As Erza Klein, a writer for the Business section of the Washington Post concludes, “It’s that so many of their students [graduates from top tier universities] end up…so poorly prepared that they go to Wall Street because they’re not sure what other contribution they can make”(Klein).
Unfortunately, there seems no effective way to remodel educational institutions in a way that guarantees that most students will succeed by doing whatever they want to do. In other terms, if high schools and colleges remove tests and the other educational tools that currently ensure high academic standards, how else can we ensure student success? The problem seems intractable.
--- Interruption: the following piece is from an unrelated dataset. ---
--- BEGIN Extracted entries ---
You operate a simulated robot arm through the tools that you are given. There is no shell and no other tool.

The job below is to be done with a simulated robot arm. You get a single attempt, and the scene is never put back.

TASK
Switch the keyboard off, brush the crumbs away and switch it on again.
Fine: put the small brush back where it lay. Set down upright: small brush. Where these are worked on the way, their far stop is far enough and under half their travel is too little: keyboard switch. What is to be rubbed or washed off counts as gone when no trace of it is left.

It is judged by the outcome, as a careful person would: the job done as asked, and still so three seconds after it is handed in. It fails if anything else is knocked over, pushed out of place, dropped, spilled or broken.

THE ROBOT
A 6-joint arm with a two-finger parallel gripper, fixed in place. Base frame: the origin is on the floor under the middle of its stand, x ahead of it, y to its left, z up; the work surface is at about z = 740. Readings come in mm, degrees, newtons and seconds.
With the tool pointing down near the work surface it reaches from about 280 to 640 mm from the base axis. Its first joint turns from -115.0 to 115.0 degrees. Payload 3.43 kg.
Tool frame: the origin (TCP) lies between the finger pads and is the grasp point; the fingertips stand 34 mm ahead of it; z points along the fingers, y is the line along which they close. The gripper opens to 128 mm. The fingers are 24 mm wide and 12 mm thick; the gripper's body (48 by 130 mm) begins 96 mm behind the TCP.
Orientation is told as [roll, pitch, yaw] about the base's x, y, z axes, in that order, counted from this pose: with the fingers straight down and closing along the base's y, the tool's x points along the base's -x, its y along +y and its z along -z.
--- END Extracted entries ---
Since there exists no obvious way to eliminate the social and academic pressures students face at elite institutions of higher education and high schools in suburban, affluent communities, we should aim to solve the growing mental illness crisis caused by them by providing a medium to alleviate the anxiety students sometimes feel. With the right combination of features like anonymity, a sense of community, and twenty-four seven operation, instant messaging apps can remove the barriers of anxiety and shame in communication and hence serve as that medium of support.
There exist quite a few solutions out there already, so why build another one? We need a new one because “suicide is the third leading cause of death for Americans between the ages of ten and twenty-four” and 73% of college students have admitted to experiencing a mental health crisis(Gregory, Gruttadaro). If there exists a new platform made for everyday support that can tailor to students’ situations by including the people around them as listeners, they might use it. As shown by this assessment, my approach can work, despite its limitations.